This safety pin trend has me feeling slightly frustrated. I’ve noticed at least three people on my friend’s list acting as “allies” when two of the three last year stood firm in their “All lives matter” beliefs. It doesn’t go both ways, folks. And since when does wearing a safety-pin protect anyone? Instead of holding all these protests and rallies in which people proudly tout their safety pins, maybe we could all get together and work to educate those that are unfamiliar with active bystander strategies.
Please don’t get me wrong. I 110% support anyone and everyone’s rights to protest, and how you choose to do so is your business, with the exceptions of destruction of property and violence. However, I felt disappointed in the rally we attended that featured an overwhelming white majority crying about the Trump Presidency when in reality, most of the crowd will never suffer the consequences of his hate-filled rhetoric to the extent that people of color and members of the LGBT community might.
My friend posted a meme that made me laugh so hard. It was the epitome of what I’ve struggled to describe. An attention-seeking attitude is incongruent with an altruistic approach. A lot of people have good intentions, but it’s not about the privileged ones boasting on social media, “Look at me! Look at me!
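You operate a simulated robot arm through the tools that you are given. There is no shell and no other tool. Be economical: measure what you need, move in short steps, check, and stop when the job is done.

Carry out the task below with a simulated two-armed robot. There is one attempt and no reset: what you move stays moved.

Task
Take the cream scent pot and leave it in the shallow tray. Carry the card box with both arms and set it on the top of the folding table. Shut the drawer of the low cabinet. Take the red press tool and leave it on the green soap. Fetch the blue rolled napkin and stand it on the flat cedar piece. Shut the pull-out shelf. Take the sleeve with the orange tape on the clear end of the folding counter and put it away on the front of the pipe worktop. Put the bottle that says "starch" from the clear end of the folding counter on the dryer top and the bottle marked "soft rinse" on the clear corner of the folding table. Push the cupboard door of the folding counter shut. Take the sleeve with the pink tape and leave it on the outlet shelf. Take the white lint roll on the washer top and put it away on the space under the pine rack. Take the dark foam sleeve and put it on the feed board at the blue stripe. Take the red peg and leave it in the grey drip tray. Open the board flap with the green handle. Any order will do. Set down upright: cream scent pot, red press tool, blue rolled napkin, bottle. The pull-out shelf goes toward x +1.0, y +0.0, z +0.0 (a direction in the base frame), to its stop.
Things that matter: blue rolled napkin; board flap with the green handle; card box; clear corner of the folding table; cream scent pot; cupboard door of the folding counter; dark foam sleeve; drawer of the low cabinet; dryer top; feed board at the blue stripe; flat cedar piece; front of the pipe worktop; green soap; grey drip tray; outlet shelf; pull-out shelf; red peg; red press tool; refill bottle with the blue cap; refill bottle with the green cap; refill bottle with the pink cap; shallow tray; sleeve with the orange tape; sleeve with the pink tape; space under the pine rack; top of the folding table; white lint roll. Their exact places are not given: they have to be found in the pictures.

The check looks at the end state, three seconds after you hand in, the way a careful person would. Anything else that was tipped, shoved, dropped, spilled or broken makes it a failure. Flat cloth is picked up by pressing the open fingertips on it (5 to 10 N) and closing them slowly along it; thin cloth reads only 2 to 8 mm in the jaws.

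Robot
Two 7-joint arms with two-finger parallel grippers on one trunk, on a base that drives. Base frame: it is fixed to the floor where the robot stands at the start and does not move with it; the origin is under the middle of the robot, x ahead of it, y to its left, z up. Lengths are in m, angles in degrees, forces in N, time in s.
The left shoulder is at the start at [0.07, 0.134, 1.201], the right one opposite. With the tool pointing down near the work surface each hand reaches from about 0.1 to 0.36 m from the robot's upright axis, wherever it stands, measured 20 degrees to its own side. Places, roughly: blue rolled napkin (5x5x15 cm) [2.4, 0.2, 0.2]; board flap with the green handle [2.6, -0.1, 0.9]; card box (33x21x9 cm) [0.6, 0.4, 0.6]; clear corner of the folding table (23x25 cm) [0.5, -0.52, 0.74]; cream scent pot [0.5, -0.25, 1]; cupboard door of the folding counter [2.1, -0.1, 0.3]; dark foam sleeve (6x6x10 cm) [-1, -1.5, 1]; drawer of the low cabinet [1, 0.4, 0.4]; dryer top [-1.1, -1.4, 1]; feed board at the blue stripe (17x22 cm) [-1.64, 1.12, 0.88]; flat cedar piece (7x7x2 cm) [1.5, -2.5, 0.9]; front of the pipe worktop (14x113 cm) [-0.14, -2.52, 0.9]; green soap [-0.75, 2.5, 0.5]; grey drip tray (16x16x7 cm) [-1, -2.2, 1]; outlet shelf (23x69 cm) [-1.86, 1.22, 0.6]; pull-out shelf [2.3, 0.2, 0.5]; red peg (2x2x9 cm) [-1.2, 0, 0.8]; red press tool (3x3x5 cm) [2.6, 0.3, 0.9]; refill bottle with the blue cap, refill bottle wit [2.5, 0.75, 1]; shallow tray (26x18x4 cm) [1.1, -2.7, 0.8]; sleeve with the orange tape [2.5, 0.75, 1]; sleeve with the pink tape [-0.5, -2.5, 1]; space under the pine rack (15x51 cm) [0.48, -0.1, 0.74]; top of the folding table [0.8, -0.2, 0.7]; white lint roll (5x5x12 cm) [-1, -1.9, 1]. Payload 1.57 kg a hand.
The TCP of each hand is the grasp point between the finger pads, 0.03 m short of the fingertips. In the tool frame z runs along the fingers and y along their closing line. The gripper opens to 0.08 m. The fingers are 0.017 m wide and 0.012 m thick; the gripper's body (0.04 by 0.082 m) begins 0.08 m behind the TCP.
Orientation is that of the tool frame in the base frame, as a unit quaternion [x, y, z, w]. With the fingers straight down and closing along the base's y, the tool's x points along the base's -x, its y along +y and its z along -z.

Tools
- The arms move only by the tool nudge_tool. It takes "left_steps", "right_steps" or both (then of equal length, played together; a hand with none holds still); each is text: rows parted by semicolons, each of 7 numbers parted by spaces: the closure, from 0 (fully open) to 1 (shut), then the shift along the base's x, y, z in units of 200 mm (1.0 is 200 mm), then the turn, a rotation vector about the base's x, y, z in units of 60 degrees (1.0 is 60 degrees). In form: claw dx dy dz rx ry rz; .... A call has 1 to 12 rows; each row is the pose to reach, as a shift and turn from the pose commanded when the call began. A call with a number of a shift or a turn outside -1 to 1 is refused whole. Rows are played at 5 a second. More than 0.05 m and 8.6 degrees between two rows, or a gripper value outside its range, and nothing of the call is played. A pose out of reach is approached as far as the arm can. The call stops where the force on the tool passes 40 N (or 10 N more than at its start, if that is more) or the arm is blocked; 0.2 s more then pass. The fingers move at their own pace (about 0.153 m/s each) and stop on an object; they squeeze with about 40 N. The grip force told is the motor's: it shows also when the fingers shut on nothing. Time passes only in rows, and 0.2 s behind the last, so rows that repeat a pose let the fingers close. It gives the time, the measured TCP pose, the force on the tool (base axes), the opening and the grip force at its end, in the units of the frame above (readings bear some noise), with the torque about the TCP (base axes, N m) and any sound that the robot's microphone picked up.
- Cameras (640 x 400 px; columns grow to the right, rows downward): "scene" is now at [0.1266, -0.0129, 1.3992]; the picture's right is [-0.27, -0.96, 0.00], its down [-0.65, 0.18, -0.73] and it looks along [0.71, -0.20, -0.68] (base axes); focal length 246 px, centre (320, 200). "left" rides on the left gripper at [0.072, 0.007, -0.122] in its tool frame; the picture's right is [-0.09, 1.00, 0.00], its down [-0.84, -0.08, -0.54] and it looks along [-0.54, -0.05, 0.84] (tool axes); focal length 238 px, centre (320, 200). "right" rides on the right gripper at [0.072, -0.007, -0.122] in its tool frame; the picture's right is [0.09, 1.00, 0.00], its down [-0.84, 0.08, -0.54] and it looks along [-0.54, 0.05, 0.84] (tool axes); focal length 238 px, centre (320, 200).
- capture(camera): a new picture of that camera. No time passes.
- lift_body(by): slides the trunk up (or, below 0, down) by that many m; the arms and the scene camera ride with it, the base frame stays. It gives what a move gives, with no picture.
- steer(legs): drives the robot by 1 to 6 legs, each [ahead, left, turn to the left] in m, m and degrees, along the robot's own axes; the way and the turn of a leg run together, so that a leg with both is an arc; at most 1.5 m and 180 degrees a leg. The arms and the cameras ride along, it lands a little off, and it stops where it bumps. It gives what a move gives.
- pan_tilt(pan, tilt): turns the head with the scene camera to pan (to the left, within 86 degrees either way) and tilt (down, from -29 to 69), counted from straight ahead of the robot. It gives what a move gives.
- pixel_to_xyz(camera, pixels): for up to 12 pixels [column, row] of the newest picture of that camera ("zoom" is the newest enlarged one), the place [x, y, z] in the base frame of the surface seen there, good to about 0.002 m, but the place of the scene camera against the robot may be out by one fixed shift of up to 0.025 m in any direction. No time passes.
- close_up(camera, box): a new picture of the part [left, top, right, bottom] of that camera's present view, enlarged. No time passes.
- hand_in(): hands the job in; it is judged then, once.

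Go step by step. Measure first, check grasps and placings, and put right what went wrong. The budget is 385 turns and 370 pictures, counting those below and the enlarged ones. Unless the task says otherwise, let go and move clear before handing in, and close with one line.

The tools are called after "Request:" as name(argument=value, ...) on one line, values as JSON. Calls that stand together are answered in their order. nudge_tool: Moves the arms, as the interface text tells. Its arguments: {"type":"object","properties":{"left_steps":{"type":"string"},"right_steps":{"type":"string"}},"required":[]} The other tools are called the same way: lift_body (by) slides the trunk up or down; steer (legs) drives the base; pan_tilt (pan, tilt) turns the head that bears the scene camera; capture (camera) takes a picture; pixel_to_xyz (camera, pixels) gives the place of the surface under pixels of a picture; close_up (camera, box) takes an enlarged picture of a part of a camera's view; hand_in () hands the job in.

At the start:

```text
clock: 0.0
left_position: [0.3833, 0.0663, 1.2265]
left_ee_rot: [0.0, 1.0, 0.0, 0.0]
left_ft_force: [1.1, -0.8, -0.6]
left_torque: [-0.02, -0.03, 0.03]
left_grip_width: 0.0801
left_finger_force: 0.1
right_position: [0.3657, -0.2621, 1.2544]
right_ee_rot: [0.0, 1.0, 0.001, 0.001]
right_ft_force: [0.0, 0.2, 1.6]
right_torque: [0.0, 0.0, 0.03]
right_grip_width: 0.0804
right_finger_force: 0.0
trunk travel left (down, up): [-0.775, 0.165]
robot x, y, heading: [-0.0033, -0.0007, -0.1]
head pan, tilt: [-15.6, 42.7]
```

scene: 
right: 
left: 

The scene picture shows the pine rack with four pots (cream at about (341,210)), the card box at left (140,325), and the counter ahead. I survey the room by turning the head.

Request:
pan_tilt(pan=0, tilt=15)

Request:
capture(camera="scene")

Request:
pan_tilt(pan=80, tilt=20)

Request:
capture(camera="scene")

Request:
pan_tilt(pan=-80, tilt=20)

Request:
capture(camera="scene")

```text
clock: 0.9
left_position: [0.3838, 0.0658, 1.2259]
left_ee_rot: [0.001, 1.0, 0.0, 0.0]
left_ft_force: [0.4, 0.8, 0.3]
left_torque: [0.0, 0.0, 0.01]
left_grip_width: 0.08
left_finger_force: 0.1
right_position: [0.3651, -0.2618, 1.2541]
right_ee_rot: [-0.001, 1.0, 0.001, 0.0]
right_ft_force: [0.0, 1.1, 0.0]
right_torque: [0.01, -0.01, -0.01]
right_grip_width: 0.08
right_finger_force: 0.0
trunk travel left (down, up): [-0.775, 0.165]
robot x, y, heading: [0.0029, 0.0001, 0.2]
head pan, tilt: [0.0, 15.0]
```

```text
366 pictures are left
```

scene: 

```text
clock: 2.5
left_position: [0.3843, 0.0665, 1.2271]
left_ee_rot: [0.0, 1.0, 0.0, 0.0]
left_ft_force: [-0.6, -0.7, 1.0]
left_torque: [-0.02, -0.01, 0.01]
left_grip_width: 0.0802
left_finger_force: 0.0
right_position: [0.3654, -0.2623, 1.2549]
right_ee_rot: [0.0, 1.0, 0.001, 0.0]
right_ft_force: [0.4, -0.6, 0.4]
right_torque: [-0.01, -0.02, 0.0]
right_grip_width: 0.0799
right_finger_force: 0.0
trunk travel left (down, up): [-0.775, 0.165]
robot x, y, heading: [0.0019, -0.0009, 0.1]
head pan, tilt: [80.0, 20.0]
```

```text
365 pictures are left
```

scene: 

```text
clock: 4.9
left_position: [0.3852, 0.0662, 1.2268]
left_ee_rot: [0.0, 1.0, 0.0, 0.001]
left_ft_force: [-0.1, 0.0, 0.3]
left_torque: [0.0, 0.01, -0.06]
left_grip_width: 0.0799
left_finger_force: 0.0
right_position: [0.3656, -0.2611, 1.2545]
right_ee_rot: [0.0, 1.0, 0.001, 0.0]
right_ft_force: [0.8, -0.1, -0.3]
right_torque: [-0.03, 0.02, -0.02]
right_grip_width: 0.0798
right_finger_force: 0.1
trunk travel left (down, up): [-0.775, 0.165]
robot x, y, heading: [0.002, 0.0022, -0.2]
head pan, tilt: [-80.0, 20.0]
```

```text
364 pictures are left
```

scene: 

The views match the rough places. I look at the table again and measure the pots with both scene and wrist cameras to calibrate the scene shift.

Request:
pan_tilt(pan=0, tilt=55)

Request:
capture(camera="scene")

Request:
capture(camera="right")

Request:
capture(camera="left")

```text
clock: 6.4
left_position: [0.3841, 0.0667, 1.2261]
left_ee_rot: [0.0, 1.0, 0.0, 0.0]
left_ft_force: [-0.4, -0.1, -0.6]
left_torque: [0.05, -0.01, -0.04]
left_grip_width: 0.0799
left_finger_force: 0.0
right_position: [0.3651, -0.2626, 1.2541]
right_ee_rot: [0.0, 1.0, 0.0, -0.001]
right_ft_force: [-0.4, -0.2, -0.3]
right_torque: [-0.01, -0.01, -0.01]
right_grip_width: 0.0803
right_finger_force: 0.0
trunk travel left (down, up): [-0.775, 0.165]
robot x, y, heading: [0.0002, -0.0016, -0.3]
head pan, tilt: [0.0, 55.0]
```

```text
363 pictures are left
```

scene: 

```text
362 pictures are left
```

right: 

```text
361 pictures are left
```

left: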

I’m wearing a safety-pin, therefore I’m an ally!!”. It’s about the ones who feel marginalized, and what we can actually do when someone’s facing a dangerous situation in public.
It’s not just about the money, although I do completely agree that the best way to support a cause is to fund it, without a doubt. But if you can’t afford to donate, take action steps–don’t just wear a fucking safety-pin. I can’t even imagine how many people have sported a pin the last few days but haven’t contributed a dime to the cause. Needless to say, actions speak louder than words.